» **THE PROBLEM**: Retype the section of the excerpted text that opens with "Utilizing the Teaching" and closes with "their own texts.".

-- begin EXCERPTED TEXT --

Utilizing the Teaching Potential of Word Processors

          Using macros to program and carry out CAI-like operations has at least two cognitive advantages--one for teachers and one for students. Both advantages involve the "higher order thinking skills of synthesis and evaluation": First (to modify and expand an analysis by Hawisher), in order to teach a word processor well, the teacher "must first create a full understanding of what it is he or she wants [the word processor and the students] to learn"; second, because of the passive and nonprescriptive nature of macro routines, students must take responsibility for their own texts.

          Here's a scenario from a first-year composition class at a college of business and management whose curriculum, since students need to write documents such as company policies and executive summaries, stresses a somewhat narrowly conceived mode of transactional writing. The teacher has introduced a sequence of thinking and writing strategies which he encourages students to carry out in the process of coming up with topics on which to write, deriving theses, developing ideas, composing, revising globally and locally as they move through drafts, and editing for style and correctness. The teacher has also created a number of macros--applicable irrespective of writing content and in no predetermined sequence--which will enable students to apply the strategies quickly and easily.

-- end EXCERPTED TEXT --
-- begin DATA EXTRACT --

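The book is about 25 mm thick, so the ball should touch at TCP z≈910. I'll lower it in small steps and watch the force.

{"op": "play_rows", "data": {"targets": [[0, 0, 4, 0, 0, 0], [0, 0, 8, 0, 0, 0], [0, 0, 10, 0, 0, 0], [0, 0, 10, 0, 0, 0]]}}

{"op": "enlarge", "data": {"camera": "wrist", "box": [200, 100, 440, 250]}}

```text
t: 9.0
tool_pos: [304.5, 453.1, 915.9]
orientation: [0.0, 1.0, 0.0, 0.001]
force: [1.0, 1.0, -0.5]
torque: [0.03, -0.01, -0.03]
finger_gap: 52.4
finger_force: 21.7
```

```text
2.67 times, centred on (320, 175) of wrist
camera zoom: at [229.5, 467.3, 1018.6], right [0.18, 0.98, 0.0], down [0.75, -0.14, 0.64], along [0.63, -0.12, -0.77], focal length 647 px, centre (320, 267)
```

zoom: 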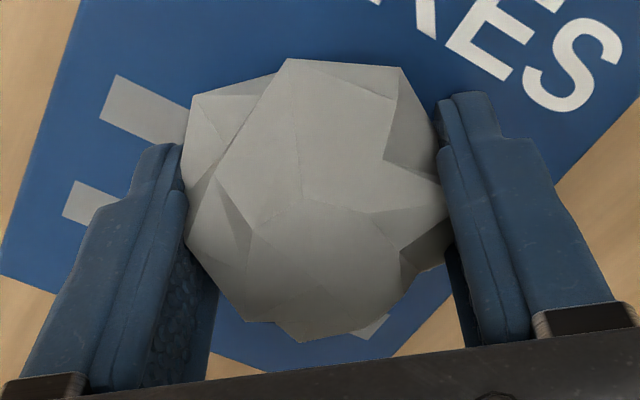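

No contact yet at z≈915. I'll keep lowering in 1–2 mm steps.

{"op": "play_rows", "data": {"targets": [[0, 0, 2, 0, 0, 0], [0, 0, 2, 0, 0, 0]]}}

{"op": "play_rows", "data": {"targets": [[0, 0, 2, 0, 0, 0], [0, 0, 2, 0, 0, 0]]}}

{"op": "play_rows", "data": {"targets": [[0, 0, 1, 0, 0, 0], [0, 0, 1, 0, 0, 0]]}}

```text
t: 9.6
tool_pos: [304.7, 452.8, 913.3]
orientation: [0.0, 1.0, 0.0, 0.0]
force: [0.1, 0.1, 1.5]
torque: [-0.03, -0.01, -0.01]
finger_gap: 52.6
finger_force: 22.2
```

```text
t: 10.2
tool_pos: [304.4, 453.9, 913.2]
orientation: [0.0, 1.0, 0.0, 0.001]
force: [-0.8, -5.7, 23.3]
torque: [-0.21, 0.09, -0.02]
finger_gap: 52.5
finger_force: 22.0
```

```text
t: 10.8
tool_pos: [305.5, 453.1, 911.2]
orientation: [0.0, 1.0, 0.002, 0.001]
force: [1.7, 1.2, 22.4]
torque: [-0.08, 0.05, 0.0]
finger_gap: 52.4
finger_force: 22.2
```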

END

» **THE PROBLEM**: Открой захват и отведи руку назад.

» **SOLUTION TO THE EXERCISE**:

-- end DATA EXTRACT --

» **SOLUTION TO THE EXERCISE**:
Utilizing the Teaching Potential of Word Processors

          Using macros to program and carry out CAI-like operations has at least two cognitive advantages--one for teachers and one for students. Both advantages involve the "higher order thinking skills of synthesis and evaluation": First (to modify and expand an analysis by Hawisher), in order to teach a word processor well, the teacher "must first create a full understanding of what it is he or she wants [the word processor and the students] to learn"; second, because of the passive and nonprescriptive nature of macro routines, students must take responsibility for their own texts.